I don’t have a flashy title on LinkedIn. It simply reads: Executive Assistant to the CEO. But inside a unicorn startup, that role feels less like an assistant and more like mission control.
My day doesn’t begin with coffee. It begins with clarity.
Before the CEO steps into the office—or logs onto the first call—I’ve already scanned investor emails, filtered Slack chaos, realigned meetings across three time zones, and quietly eliminated at least one “urgent” request that wasn’t urgent at all. In a hyper-growth company, everything feels critical. My job is to know what actually is.
Most people think I manage a calendar. I manage momentum.
If the CEO spends 45 minutes in the wrong meeting, it’s not just time lost.

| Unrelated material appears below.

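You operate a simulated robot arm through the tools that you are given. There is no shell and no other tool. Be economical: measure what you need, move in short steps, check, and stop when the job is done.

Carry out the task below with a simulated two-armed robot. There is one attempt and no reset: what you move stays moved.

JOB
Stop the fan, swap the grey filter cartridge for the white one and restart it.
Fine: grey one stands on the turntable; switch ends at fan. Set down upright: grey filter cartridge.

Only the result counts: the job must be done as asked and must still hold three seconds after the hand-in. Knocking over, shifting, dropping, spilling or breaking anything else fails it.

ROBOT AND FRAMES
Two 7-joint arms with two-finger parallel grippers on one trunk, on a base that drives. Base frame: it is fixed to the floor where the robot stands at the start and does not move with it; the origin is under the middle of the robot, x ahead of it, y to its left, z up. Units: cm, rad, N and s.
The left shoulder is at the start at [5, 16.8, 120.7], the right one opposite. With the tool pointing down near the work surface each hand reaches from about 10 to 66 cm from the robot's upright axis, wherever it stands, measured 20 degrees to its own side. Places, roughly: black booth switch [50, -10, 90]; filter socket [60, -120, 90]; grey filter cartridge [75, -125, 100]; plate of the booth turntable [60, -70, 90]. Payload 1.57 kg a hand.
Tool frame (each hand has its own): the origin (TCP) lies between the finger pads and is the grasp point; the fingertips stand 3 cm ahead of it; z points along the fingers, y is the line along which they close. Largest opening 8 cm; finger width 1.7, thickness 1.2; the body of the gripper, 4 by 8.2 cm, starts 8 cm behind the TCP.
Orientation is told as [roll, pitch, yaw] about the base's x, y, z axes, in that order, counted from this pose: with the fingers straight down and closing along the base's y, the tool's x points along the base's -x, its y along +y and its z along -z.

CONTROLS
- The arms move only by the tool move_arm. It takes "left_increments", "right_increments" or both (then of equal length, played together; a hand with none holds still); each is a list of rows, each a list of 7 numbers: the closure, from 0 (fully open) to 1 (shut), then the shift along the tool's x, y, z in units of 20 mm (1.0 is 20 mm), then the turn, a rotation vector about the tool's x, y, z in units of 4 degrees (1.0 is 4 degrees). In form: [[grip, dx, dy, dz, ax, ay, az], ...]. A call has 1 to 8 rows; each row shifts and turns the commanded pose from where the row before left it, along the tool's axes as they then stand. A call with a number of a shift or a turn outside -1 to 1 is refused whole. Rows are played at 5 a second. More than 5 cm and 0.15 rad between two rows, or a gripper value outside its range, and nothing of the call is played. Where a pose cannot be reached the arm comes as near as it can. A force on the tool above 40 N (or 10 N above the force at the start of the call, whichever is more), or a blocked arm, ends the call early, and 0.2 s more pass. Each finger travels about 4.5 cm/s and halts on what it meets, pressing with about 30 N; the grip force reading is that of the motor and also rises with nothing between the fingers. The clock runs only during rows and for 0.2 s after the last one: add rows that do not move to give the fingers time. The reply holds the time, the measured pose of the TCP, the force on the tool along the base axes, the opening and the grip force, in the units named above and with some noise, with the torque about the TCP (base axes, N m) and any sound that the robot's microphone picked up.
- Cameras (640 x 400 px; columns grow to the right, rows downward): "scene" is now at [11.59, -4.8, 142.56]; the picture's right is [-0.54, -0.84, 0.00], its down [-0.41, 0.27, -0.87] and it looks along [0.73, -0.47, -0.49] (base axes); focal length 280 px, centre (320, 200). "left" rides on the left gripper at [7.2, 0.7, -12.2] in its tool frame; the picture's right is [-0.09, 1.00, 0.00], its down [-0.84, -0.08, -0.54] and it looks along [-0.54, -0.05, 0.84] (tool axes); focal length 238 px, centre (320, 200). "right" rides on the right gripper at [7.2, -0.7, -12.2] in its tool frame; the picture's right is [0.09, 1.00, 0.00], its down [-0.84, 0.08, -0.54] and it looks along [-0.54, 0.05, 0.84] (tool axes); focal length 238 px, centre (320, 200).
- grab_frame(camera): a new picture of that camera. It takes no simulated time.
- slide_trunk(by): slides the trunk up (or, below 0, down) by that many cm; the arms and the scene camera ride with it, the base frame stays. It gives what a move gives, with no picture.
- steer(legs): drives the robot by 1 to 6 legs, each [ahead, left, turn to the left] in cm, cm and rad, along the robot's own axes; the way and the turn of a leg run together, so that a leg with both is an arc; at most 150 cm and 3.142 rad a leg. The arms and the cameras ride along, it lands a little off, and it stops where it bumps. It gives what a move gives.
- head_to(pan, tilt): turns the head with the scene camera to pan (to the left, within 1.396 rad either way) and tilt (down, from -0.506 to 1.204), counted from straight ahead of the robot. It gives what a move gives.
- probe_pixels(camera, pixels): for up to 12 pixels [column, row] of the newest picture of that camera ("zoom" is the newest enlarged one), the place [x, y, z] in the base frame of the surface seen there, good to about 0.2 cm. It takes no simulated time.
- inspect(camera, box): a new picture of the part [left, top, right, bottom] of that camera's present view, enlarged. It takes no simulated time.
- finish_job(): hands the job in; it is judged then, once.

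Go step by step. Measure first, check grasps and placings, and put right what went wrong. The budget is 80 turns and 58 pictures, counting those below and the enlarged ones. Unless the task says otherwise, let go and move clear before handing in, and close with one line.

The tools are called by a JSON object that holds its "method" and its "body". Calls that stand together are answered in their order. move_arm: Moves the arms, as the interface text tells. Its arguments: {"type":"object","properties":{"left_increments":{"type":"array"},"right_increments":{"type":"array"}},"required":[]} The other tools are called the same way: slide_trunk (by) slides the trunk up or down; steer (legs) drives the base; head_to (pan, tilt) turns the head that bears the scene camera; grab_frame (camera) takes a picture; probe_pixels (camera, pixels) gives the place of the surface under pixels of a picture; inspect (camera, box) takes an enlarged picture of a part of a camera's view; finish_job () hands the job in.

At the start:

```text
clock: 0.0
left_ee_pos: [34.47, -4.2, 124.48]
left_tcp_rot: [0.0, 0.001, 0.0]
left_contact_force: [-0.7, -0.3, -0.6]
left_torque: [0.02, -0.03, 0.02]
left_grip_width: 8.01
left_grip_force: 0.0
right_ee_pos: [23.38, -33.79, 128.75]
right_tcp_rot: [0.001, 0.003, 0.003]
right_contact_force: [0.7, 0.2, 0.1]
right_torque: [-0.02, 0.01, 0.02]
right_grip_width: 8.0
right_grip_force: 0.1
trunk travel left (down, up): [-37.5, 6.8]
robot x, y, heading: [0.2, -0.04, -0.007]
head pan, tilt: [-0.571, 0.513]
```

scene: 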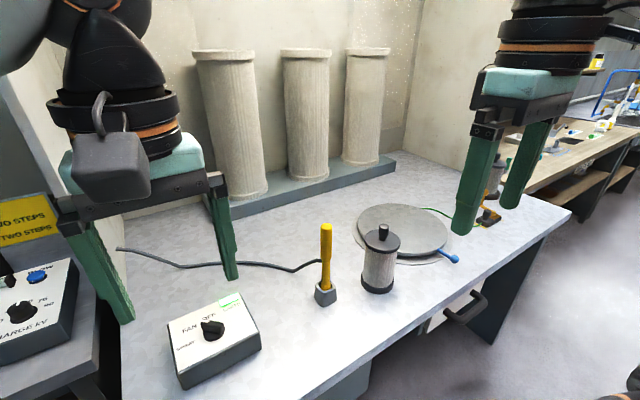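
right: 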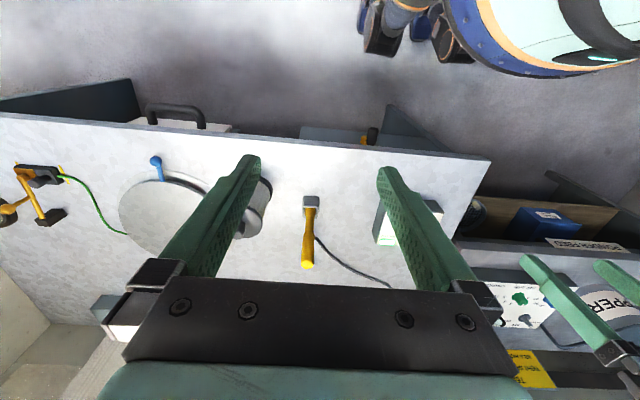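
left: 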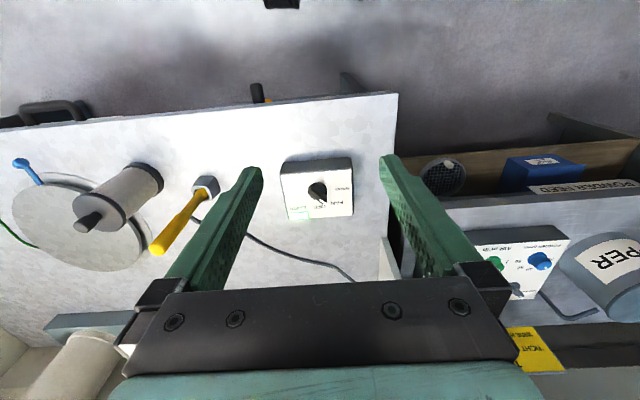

It’s a product launch delayed, a hiring decision postponed, an investor follow-up missed. So I architect each day like a strategy deck: deep work blocks for thinking, sharp windows for decisions, breathing room for the unexpected. And in a unicorn, the unexpected is guaranteed.
I sit in rooms where valuations are negotiated, acquisitions are whispered about, and pivots are decided in a single conversation. I don’t dominate the discussion. I observe. I connect dots. I anticipate friction before it surfaces. You learn quickly that influence isn’t about volume—it’s about preparation.
There’s also the human side. Founders carry pressure most people never see. When headlines celebrate billion-dollar valuations, they don’t show the sleepless nights before a board meeting or the quiet anxiety before a major announcement. Part of my role is protecting not just the CEO’s schedule, but their focus and energy.
Being an EA at this level isn’t about booking flights or scheduling calls. It’s about creating leverage. It’s about turning chaos into structure, noise into priorities, and ambition into execution.
In a unicorn racing toward its next milestone, speed matters. But direction matters more.
And sometimes, the person helping steer that direction is the one you rarely notice—sitting just outside the spotlight, holding the map.